[quote=CA renter][quote=SK in CV]The bolded part. If they’re already running at the bare miniumum, how can they cut if tax rates go up? I’m guessing this example really doesn’t apply since this business isn’t making anywhere near $250K a year.
AN, I spent the first 20+ years of my career with small business consulting being a big part of my practice. I worked with them on increasing profits, cost cutting, and saving taxes. Never once was I involved in a decision making process where there was such a thing as a “target profit”, where the owner would consider cutting employees in order to hit that target. We did operational projections and budgets, and taxes were a by-product, not a driver until after the projections were complete.[/quote]
Ditto what SK said. I’ve also worked for a number of small and medium-sized businesses. Like SK, I have never heard anyone say that they had a “target profit.” Additionally, nobody ever said they were going to shrink the business/shrink capacity because of taxes.[/quote]
SK, I already said before how they would cut if tax rates goes up. Get the other spouse who currently work part time to work there full time. So, net family take home stays the same to support their current life style.

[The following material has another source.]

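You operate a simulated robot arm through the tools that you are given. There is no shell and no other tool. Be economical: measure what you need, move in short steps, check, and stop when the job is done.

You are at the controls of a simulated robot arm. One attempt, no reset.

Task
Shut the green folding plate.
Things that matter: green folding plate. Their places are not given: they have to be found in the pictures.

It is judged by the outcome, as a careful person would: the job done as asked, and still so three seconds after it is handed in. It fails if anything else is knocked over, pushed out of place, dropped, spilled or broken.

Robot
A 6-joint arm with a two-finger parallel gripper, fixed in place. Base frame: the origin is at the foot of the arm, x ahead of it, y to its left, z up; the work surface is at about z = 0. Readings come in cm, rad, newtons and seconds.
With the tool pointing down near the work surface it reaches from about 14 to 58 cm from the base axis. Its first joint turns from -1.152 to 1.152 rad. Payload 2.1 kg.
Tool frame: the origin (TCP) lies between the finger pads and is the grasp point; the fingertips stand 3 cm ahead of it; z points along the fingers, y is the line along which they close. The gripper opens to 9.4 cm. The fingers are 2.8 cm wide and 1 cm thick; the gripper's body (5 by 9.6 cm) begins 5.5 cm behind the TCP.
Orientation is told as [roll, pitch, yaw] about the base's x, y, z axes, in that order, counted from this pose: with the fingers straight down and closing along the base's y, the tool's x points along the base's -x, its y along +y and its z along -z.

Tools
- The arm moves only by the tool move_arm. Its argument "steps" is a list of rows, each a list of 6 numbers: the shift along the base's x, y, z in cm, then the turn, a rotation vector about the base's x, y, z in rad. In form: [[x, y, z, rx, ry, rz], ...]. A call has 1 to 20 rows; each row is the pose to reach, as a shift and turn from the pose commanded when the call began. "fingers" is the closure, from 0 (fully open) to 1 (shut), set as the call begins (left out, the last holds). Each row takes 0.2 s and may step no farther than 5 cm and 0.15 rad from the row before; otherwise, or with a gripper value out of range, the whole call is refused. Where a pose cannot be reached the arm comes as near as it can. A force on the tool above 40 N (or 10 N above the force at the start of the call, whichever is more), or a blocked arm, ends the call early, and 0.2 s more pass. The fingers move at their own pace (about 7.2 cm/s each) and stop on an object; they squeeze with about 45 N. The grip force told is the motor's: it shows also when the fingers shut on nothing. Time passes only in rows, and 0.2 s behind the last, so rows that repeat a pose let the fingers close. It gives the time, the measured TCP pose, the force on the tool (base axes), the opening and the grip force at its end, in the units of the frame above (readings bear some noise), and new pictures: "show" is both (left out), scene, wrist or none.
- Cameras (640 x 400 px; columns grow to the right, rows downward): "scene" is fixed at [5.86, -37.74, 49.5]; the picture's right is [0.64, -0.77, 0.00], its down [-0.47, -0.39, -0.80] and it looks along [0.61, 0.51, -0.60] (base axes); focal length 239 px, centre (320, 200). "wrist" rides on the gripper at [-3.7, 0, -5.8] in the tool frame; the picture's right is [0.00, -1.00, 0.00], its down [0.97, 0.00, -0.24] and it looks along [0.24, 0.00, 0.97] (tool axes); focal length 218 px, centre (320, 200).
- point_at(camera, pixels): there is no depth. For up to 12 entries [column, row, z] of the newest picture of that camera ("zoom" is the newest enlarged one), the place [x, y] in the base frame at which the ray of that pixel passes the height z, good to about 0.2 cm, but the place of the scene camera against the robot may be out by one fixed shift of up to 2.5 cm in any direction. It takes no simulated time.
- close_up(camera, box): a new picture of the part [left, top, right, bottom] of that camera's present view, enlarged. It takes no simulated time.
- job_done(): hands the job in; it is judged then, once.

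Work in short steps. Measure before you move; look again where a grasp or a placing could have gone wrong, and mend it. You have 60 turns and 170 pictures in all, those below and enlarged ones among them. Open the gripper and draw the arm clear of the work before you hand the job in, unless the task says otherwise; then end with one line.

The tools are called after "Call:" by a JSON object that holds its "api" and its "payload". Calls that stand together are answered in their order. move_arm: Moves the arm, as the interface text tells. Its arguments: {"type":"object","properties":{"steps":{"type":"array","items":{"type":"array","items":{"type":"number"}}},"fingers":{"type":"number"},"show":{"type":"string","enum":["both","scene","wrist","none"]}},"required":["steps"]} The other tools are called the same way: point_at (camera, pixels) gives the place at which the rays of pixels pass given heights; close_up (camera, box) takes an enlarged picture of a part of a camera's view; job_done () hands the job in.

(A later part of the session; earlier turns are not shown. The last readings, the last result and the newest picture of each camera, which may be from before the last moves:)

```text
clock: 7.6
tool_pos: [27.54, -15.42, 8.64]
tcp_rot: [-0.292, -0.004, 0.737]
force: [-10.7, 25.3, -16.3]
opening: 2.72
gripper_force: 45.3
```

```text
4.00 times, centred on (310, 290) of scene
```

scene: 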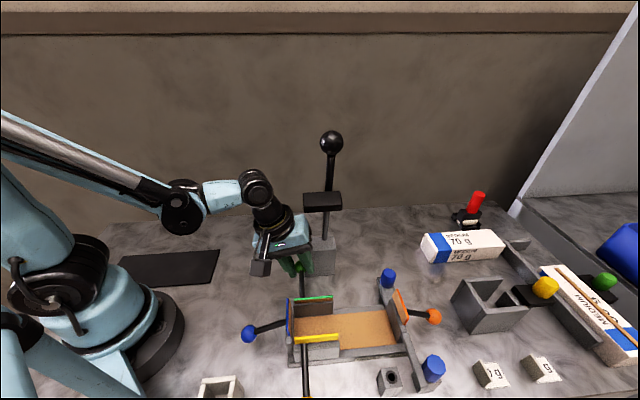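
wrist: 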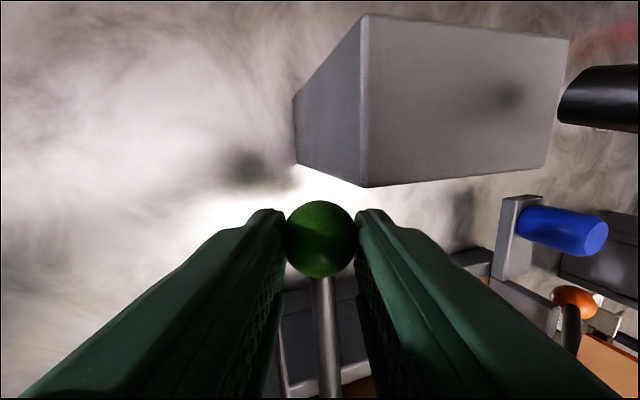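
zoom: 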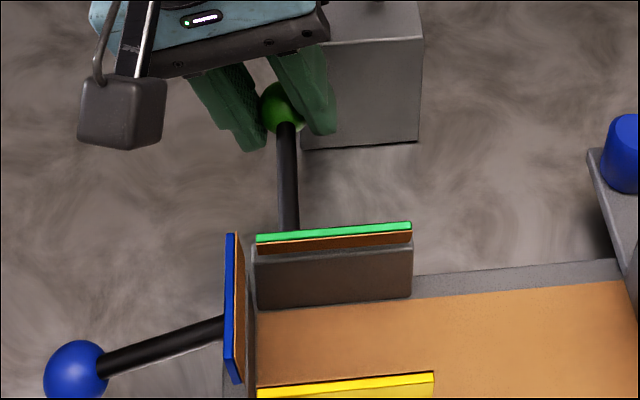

At the same time, they’ll cut their employee hour some more or eliminate that position all together. The type of small business I’m talking about probably wouldn’t use your service, so you probably never see their thought process.
CAR, I’ve also worked for small, medium, large businesses. I’ve seen my pay freeze and cut, bonuses freeze. It’s only common sense that as a boss, you’ll squeeze your employees first before you take a hit on your take home pay. Taxes directly affect their take home pay. How much it affect their decision will depend on how close to the edge of that decision they are before the tax increase.
Anyways, like I told dumbrenter earlier, my anecdotal examples isn’t meant to prove that there’s a causation between increasing taxes and reducing wage, which would lead to decreasing demand and GDP. Maybe the majority of the businesses don’t do this. I don’t have data to prove one way or another. However, it’s meant to disprove SK’s statement that higher marginal tax is stimulative. There’s no data on the mass scale to prove that and I gave anecdotal example that disprove it. The data he did provide show no real clear correlation much less causation of increasing top rate is stimulative.